In the solution to the advertising selection model in Example 7.6, we indicated that the women 36 to 55 group is a bottleneck in the sense that the company needs to spend a lot more than it would otherwise have spent to meet the constraint for this group. Use SolverTable to see how much this group’s exposure constraint is costing the company. Vary the required exposures to this group from 30 to 60 in increments of 5, and keep track of the total advertising cost. Comment on your results.
EXAMPLE 7.6 ADVERTISING SELECTION WITH NONLINEAR RESPONSE FUNCTIONS
I n this example, we revisit the problem faced by the General Flakes Company in Example 4.1 of Chapter 4. The company must decide how many ads to place on each of several television shows to meet exposure constraints for each of six groups of customers. (Refer to Figure 7.26 and the file Advertising Selection.xlsx for the specific inputs.) The difference now is that each combination of television show and customer group has its own advertising response function of the form in Equation (7.4). That is, there are constants a and b of the response function for each such combination. (These constants appear in rows 5 to 10 and 14 to 19 of the file.) The company wants to find the selection of ads that minimizes its total cost of meeting all exposure requirements.
Objective To use a nonlinear model to find a minimum-cost way of meeting all exposure requirements.

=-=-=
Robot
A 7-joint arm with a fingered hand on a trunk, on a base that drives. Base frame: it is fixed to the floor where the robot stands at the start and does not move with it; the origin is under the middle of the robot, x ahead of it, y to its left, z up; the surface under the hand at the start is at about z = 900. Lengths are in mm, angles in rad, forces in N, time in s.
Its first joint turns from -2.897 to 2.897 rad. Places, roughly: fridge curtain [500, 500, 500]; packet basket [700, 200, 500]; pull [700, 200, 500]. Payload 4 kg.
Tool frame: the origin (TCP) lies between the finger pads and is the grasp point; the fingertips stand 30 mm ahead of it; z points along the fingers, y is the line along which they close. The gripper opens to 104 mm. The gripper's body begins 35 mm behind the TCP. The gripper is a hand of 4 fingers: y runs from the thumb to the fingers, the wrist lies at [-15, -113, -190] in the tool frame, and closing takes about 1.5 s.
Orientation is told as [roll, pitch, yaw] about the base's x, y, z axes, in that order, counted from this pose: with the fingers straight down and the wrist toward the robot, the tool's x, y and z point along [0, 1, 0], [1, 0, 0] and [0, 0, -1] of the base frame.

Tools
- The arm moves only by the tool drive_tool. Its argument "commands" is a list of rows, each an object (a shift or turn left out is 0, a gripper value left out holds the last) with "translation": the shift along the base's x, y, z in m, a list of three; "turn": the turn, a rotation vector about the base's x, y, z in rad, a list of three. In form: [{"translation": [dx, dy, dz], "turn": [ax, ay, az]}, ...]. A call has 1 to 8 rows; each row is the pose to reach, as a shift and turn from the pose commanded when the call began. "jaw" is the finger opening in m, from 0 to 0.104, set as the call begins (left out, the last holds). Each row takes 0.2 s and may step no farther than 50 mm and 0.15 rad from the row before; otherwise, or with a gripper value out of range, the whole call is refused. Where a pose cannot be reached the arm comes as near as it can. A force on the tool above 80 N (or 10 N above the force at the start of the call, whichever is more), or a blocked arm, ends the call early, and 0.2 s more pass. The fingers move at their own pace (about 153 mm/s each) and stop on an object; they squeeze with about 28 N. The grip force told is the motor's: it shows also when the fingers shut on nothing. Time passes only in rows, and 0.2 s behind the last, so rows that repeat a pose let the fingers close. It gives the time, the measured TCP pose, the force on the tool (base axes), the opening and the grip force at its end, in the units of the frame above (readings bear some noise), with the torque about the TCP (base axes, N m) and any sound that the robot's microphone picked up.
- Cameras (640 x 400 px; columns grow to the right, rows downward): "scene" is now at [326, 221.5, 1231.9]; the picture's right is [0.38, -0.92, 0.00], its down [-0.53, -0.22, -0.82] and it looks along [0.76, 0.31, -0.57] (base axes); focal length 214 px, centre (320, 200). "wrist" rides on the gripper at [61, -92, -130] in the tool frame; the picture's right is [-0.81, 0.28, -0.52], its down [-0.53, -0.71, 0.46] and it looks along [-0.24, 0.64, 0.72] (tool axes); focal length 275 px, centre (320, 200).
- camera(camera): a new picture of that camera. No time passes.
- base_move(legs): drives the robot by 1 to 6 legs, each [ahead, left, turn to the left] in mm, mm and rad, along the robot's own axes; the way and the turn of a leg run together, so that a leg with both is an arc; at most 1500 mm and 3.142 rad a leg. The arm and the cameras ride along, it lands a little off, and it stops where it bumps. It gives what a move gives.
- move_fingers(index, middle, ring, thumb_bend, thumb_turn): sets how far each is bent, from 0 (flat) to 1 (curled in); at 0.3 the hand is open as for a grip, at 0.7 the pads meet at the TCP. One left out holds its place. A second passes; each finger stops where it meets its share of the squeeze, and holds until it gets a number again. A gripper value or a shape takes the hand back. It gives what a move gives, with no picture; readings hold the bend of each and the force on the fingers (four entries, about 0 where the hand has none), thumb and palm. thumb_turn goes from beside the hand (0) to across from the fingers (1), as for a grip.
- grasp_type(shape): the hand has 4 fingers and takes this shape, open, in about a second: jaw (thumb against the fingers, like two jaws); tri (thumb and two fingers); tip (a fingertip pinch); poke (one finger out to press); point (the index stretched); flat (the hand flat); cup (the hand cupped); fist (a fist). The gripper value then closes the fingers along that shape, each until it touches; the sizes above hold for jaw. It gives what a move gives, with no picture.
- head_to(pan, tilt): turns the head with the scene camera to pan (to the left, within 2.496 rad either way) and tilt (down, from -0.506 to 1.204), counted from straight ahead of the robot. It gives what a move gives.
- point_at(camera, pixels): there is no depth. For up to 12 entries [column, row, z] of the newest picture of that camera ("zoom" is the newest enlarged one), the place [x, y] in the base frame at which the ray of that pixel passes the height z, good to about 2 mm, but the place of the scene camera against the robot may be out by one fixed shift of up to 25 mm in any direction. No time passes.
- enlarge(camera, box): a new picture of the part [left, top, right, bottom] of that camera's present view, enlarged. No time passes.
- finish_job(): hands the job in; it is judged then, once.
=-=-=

WHERE DO THE NUMBERS COME FROM?
We already discussed where many of the inputs come from in Example 4.1 of Chapter 4. The new inputs, the parameters of the various response functions, come from fitting response functions, exactly as in the previous example, for each combination of television show and customer group. Of course, this assumes the company has enough historical data to carry out this procedure. The numbers used here are for illustration only, although they are reasonable.